*GIVEN INSTRUCTION A*
Extract from the text extract the words running from "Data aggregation" to "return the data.".

───── TEXT EXTRACT

All the logic is defined in the processor.ts file, under src folder. If you want to take a closer look, I invite you to browse the GitHub repository and inspect the code in detail.

Data aggregation

So far, the defined data processing logic makes sure that all the historical information is saved on the database. But the dashboard I had in mind does not need to show a data point for every single event that updated the money market. Rather, it needs some aggregated daily data for it.

This is where the custom resolver pattern for GraphQL servers comes in handy. This simply consists in writing a server extension and specify custom queries that the resolver will use to return the data.

With this in mind, I set out to create new index.ts file under the src/server-extension/resolvers folder, where I implemented daily aggregation of the money market data using relatively simple SQL queries.

Here's the content of the index.ts file:

import "reflect-metadata";
import type { EntityManager } from "typeorm";
import { Field, ObjectType, Query, Resolver } from "type-graphql";
import { Market } from "../../model";
import { BigDecimal } from "@subsquid/big-decimal";

@ObjectType()
export class MarketDayData {
@Field(() => Date, { nullable: false })
day!: Date;

@Field(() => Number, { nullable: true })
totalSupply!: number;

@Field(() => Number, { nullable: true })
totalBorrows!: number;

constructor(props: Partial<MarketDayData>) {
Object.assign(this, props);
}
}

@Resolver()
export class MarketDayDataResolver {
constructor(private tx: () => Promise<EntityManager>) {}

@Query(() => [MarketDayData])

──────────
───── SOURCE EXCERPT

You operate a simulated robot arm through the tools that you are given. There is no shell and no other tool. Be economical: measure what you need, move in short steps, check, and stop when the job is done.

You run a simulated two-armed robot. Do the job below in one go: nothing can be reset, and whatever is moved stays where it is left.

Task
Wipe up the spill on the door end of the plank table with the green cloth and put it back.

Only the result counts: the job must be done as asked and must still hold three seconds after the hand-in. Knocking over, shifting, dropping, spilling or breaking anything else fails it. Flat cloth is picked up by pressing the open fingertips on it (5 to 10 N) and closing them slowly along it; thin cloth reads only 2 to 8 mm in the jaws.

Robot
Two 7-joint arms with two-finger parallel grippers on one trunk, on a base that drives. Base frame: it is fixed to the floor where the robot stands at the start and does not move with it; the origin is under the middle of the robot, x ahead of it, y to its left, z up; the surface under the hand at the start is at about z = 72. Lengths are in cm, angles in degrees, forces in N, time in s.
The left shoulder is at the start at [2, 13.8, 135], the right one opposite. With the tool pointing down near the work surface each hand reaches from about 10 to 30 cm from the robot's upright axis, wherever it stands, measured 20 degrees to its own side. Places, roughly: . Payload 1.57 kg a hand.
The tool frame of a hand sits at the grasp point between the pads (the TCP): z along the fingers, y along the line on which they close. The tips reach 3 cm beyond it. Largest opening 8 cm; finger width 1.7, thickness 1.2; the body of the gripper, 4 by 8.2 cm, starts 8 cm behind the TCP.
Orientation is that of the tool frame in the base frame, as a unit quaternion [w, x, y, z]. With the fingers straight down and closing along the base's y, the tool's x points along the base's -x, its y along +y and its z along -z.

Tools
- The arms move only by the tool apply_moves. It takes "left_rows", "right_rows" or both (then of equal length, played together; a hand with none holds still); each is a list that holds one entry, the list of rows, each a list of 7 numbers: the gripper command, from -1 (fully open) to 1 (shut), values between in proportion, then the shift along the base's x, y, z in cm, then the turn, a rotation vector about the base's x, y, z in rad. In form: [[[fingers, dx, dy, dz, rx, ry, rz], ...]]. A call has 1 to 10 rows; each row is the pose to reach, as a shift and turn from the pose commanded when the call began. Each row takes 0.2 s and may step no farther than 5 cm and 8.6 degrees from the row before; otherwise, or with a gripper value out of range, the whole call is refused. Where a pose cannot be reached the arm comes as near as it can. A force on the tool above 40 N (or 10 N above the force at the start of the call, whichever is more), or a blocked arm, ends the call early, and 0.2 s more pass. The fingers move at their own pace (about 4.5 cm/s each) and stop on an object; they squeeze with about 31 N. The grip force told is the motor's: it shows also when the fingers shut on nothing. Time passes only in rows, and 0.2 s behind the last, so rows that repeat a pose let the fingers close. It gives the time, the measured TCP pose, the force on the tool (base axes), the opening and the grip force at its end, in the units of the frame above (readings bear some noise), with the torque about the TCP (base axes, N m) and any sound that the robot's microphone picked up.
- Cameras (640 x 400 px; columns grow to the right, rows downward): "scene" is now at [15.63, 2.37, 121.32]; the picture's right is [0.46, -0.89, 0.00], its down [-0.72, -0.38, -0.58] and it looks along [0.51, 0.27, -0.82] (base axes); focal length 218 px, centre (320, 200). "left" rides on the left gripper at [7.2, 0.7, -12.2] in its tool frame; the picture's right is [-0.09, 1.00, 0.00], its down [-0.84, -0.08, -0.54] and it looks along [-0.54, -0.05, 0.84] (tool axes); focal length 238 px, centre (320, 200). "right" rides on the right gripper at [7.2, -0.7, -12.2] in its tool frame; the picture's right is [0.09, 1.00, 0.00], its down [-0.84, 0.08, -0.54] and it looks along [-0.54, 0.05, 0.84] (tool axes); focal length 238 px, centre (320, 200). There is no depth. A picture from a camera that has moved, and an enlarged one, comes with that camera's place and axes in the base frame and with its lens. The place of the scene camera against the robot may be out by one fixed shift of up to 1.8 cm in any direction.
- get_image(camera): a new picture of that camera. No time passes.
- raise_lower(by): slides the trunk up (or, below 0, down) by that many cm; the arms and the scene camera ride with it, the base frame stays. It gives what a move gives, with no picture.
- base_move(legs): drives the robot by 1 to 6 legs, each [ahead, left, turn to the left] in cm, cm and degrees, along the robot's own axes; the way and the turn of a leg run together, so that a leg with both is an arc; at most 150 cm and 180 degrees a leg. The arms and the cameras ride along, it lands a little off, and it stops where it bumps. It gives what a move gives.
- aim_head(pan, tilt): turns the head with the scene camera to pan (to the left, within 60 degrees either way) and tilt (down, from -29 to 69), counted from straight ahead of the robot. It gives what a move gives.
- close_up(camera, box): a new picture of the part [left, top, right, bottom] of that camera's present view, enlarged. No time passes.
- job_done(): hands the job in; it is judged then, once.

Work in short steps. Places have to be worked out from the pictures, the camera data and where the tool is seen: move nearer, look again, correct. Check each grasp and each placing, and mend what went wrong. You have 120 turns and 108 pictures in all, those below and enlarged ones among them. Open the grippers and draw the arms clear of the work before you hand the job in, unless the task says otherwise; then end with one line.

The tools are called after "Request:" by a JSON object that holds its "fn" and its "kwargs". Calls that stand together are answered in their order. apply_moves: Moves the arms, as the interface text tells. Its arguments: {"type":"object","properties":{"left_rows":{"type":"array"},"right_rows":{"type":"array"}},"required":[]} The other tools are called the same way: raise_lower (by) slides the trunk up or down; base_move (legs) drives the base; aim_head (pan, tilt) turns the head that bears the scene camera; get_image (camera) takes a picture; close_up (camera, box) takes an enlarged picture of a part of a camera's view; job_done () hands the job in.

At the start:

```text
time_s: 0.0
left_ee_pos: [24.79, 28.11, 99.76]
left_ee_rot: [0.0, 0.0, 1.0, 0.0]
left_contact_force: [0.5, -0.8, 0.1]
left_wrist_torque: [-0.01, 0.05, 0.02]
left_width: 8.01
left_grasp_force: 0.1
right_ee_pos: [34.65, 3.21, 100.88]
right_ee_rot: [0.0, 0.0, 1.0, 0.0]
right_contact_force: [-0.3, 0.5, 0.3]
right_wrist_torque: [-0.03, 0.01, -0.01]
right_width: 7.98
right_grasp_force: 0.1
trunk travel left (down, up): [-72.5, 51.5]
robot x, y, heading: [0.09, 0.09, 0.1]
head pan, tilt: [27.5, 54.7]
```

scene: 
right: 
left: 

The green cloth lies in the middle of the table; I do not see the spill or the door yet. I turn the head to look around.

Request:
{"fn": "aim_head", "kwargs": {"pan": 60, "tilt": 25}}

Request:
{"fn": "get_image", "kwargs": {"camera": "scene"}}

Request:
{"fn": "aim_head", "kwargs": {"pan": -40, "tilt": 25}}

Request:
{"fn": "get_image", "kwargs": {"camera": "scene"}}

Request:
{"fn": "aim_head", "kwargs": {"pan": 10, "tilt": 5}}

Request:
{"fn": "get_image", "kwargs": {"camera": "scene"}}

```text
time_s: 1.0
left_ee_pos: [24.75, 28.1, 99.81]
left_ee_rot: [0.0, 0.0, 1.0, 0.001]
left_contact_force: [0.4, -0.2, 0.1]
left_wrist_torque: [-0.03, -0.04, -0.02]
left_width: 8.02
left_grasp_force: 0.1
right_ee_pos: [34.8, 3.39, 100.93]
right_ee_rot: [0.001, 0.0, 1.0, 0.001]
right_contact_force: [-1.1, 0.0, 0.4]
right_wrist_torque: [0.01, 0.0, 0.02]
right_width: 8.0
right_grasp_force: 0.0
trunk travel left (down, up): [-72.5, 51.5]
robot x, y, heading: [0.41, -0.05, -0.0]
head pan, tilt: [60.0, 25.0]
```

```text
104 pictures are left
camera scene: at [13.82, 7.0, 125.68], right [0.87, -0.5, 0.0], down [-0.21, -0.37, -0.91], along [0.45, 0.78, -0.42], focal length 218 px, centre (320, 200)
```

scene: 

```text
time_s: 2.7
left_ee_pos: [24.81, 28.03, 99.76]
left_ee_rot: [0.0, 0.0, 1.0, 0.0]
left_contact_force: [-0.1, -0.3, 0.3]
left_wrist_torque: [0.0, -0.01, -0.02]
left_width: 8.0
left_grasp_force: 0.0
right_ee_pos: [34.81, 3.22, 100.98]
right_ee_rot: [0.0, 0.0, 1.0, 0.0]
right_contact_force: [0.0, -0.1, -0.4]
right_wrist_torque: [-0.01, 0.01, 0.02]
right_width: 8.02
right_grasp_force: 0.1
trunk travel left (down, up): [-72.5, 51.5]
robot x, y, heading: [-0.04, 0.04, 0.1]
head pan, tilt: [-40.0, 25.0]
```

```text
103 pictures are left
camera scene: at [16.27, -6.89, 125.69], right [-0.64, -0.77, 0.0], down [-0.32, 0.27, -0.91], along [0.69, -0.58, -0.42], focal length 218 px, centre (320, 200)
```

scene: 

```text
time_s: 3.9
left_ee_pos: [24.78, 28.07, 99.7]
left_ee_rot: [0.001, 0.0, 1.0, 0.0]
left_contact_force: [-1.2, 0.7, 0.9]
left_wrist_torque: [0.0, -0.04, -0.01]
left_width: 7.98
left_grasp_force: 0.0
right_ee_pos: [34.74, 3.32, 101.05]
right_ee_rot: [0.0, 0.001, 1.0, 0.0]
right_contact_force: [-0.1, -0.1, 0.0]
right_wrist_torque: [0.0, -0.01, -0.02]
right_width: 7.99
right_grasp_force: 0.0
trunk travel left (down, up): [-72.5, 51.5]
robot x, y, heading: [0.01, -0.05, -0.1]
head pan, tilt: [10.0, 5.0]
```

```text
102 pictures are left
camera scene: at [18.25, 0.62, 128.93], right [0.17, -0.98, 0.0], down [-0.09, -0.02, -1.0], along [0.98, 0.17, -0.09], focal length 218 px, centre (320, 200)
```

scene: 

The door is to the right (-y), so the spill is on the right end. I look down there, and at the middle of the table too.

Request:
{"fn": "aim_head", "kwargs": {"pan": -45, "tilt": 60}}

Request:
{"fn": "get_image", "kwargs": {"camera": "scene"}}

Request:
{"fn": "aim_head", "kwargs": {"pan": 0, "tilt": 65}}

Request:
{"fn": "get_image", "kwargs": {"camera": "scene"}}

──────────

*GIVEN INSTRUCTION B*
Both the line with "- raise_lower(by): slides" and the line with "- base_move(legs): drives" belong in the extract, along with every line between them; set down those lines exactly and only.

*CORRECT OUTPUT A*
Data aggregation

So far, the defined data processing logic makes sure that all the historical information is saved on the database. But the dashboard I had in mind does not need to show a data point for every single event that updated the money market. Rather, it needs some aggregated daily data for it.

This is where the custom resolver pattern for GraphQL servers comes in handy. This simply consists in writing a server extension and specify custom queries that the resolver will use to return the data.

*CORRECT OUTPUT B*
- raise_lower(by): slides the trunk up (or, below 0, down) by that many cm; the arms and the scene camera ride with it, the base frame stays. It gives what a move gives, with no picture.
- base_move(legs): drives the robot by 1 to 6 legs, each [ahead, left, turn to the left] in cm, cm and degrees, along the robot's own axes; the way and the turn of a leg run together, so that a leg with both is an arc; at most 150 cm and 180 degrees a leg. The arms and the cameras ride along, it lands a little off, and it stops where it bumps. It gives what a move gives.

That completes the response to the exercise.